◆ COMPLETE THE FOLLOWING ◆
1/ Set down each line from the one containing "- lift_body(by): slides" to the one containing "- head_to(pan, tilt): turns", inclusive, exactly as written and with nothing further. Number the lines from 1 and leave blank lines out.
2/ Supply the part of the document extract that comes after its last sentence.
** Start of DOCUMENT EXTRACT **
Racial abuse of NE people: PIL filed in Supreme Court; TOI report cited
NEW DELHI: Amidst outrage over the murder of Anjel Chakma, 24, from Tripura allegedly on racial grounds, a petition has been filed in Supreme Court seeking its intervention to protect people from north-eastern states from hate and racial abuse in other parts of the country.
The petition, filed by advocate Anoop Prakash Awasthi, said that people from northeast are subjected to racial abuse across the country and they are targeted as if they are not citizens of the country. He said the repeated humiliation of north-eastern citizens by being called "Chinese" or "chinky" is not merely a matter of individual prejudice but it represents a fundamental misunderstanding of India itself and its civilisational and constitutional vision.
Referring to TOI's report on the last words spoken by the deceased that he was also an Indian while appealing to the attackers not to target him, the petition said it's a failure of constitutional governance if a citizen has to assert nationality as a defence against violence.
"What renders this incident constitutionally searing are the victim's reported last words, spoken in a moment of existential desperation: "I am Indian... What certificate should we show?" These words are not merely an expression of personal anguish; they constitute an indictment of the Republic's failure to make citizenship experientially real for all its people. When an Indian citizen, in the moments before death, feels compelled to assert nationality as a defence against violence, the promise of equality before law stands profoundly compromised," the petition said.
It said the question raised by Chakma "what certificate should we show" exposes the informal but pervasive demand placed within our society upon racially distinct Indians to explain their citizenship which is unfortunate as Indianness flows from the Constitution, not from public perception or ethnic conformity.
** End of DOCUMENT EXTRACT **
** Start of SUPPLIED MATERIAL **
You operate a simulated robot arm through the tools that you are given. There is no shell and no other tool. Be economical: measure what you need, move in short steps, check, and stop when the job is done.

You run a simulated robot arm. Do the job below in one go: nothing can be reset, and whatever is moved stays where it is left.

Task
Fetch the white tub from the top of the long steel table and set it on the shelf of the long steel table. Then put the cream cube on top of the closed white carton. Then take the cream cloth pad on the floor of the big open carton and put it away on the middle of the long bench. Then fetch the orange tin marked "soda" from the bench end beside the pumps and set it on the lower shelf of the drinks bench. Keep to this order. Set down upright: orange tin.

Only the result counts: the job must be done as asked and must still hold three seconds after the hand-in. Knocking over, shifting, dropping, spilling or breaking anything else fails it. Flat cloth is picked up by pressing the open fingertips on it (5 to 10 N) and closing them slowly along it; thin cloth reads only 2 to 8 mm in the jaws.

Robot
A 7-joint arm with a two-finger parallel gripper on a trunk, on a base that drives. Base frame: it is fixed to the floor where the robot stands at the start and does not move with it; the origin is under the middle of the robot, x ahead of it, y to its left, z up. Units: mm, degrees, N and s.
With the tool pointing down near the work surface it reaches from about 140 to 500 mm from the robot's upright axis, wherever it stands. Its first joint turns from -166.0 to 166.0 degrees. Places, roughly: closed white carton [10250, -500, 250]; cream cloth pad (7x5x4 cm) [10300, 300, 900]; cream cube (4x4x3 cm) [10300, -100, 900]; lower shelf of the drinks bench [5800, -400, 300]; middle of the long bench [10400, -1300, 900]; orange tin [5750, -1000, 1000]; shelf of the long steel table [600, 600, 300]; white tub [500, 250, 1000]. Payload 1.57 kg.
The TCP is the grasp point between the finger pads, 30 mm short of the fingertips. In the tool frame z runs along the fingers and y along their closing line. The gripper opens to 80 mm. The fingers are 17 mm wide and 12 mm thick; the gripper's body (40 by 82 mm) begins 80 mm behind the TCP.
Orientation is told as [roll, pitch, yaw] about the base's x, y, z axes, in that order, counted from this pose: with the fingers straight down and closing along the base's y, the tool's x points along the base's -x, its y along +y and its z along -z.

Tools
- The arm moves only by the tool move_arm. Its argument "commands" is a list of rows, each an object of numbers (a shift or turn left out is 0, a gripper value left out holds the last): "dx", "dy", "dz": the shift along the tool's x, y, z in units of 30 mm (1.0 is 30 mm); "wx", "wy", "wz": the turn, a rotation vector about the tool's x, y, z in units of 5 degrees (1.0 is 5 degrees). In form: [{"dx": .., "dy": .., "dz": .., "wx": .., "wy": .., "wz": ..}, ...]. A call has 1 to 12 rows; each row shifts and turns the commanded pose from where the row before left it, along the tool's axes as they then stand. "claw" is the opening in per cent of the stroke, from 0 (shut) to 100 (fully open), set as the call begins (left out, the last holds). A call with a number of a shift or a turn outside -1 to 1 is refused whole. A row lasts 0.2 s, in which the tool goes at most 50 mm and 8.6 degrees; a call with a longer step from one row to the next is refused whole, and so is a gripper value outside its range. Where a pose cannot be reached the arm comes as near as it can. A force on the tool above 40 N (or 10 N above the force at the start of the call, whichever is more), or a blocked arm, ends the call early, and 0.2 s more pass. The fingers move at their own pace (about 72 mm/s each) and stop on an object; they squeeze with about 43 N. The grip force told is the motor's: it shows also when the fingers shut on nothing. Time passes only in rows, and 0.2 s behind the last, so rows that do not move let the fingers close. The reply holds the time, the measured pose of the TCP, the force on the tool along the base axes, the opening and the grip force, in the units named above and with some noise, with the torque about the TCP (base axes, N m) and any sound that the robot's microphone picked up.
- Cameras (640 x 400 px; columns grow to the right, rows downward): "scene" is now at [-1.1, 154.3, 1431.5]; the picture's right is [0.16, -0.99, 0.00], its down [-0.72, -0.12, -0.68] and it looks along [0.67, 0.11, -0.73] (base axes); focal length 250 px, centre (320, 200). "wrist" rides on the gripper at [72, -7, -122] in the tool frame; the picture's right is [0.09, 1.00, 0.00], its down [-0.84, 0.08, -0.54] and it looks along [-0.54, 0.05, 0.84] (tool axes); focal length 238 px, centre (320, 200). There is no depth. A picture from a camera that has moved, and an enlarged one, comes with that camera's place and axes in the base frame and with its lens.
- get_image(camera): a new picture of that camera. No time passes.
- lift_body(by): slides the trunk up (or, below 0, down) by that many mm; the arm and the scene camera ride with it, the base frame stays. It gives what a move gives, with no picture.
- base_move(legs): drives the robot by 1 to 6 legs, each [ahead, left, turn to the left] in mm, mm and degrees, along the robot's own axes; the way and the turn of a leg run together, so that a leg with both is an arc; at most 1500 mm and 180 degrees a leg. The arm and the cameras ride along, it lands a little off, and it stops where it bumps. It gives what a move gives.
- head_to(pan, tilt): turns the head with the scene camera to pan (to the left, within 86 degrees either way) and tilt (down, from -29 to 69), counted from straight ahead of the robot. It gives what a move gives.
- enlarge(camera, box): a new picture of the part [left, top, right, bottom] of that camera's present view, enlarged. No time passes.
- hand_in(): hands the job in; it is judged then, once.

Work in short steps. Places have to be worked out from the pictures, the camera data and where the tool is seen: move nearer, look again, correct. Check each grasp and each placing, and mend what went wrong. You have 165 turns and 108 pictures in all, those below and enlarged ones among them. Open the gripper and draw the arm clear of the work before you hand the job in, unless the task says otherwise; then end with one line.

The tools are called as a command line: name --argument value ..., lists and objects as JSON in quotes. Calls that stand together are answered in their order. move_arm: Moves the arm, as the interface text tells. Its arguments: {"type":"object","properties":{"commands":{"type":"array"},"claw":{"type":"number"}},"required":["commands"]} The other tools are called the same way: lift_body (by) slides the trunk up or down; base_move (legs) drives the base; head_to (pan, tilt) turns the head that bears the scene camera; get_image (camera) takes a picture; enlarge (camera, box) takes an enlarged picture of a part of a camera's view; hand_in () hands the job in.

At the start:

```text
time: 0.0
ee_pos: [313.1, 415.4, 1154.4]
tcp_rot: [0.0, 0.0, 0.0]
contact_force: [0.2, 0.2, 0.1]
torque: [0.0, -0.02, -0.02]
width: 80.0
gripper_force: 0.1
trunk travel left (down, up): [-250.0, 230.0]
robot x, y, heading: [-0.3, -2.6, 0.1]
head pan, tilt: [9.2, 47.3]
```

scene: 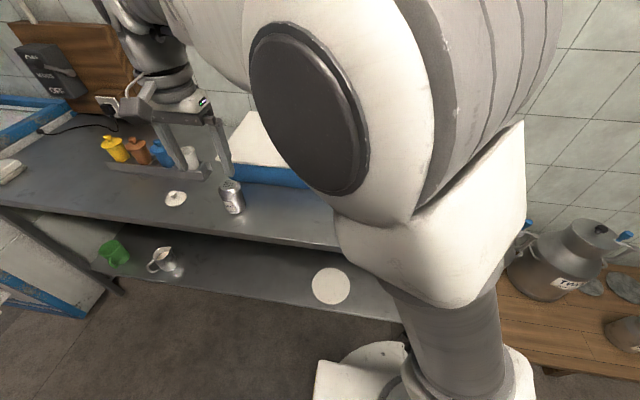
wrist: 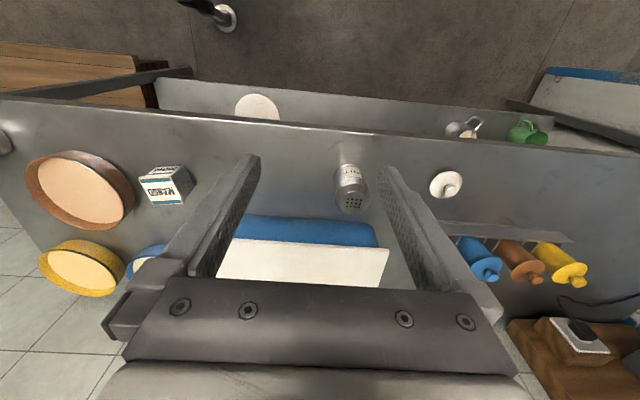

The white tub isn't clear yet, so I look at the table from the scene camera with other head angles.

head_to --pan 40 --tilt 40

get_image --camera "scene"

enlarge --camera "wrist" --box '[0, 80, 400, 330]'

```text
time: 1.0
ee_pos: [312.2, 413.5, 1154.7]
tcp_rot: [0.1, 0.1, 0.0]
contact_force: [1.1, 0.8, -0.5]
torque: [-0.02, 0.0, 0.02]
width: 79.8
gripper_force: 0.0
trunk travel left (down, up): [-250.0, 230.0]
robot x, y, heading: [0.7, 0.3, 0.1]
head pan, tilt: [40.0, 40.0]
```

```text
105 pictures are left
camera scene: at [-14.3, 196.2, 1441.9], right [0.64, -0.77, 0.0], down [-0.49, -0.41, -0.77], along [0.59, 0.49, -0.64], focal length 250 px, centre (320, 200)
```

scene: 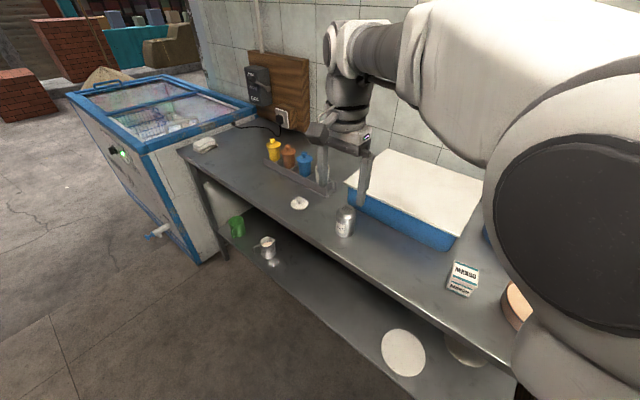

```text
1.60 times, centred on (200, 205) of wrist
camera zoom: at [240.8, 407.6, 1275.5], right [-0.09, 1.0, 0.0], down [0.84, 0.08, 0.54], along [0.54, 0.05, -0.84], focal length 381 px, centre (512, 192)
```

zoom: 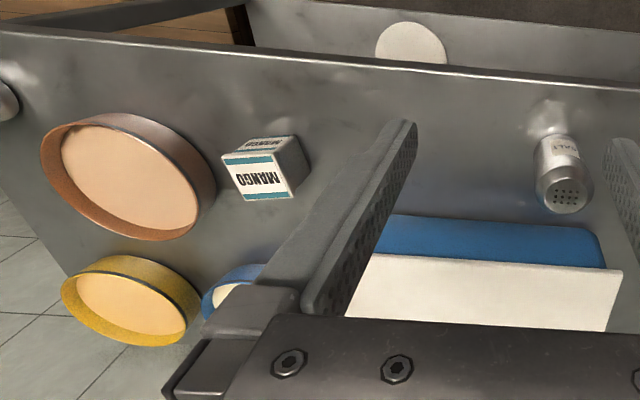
** End of SUPPLIED MATERIAL **
◆ REPLIES ◆
1/
1. - lift_body(by): slides the trunk up (or, below 0, down) by that many mm; the arm and the scene camera ride with it, the base frame stays. It gives what a move gives, with no picture.
2. - base_move(legs): drives the robot by 1 to 6 legs, each [ahead, left, turn to the left] in mm, mm and degrees, along the robot's own axes; the way and the turn of a leg run together, so that a leg with both is an arc; at most 1500 mm and 180 degrees a leg. The arm and the cameras ride along, it lands a little off, and it stops where it bumps. It gives what a move gives.
3. - head_to(pan, tilt): turns the head with the scene camera to pan (to the left, within 86 degrees either way) and tilt (down, from -29 to 69), counted from straight ahead of the robot. It gives what a move gives.

2/
"The killing of Anjel Chakma must therefore be understood as the culmination of a social process rather than an aberration. It demonstrates how racial othering, when left unaddressed, travels a continuum, from verbal abuse to physical assault, and ultimately to homicide. The law's failure to interrupt this continuum at earlier stages amounts to a failure of constitutional governance. The vulnerability of citizens from the north-eastern States is not an unforeseen or emergent phenomenon. It stands formally acknowledged on the floor of Parliament itself. Centre, through replies given to questions raised in the Lok Sabha in March 2017, placed on record both the prevalence of racial attacks and the absence of any dedicated institutional mechanism to address them. These replies, read together, constitute clear executive admissions of knowledge coupled with inaction," the petition said.
The petitioner said that a young student from Tripura being compelled to utter the words "I am Indian...What certificate should we show?" to avoid death was not merely a personal tragedy but a a civilisational indictment.
"The incident was preceded by racial slurs questioning the victim's nationality and identity, reflecting a deeply entrenched social trope that citizens from the north-eastern states are "outsiders" within their own country, a trope which, when normalised by silence and institutional indifference, escalates from verbal abuse to lethal violence," the petition said, pleading the SC in intervene to frame guidelines as there was vacuum in policy.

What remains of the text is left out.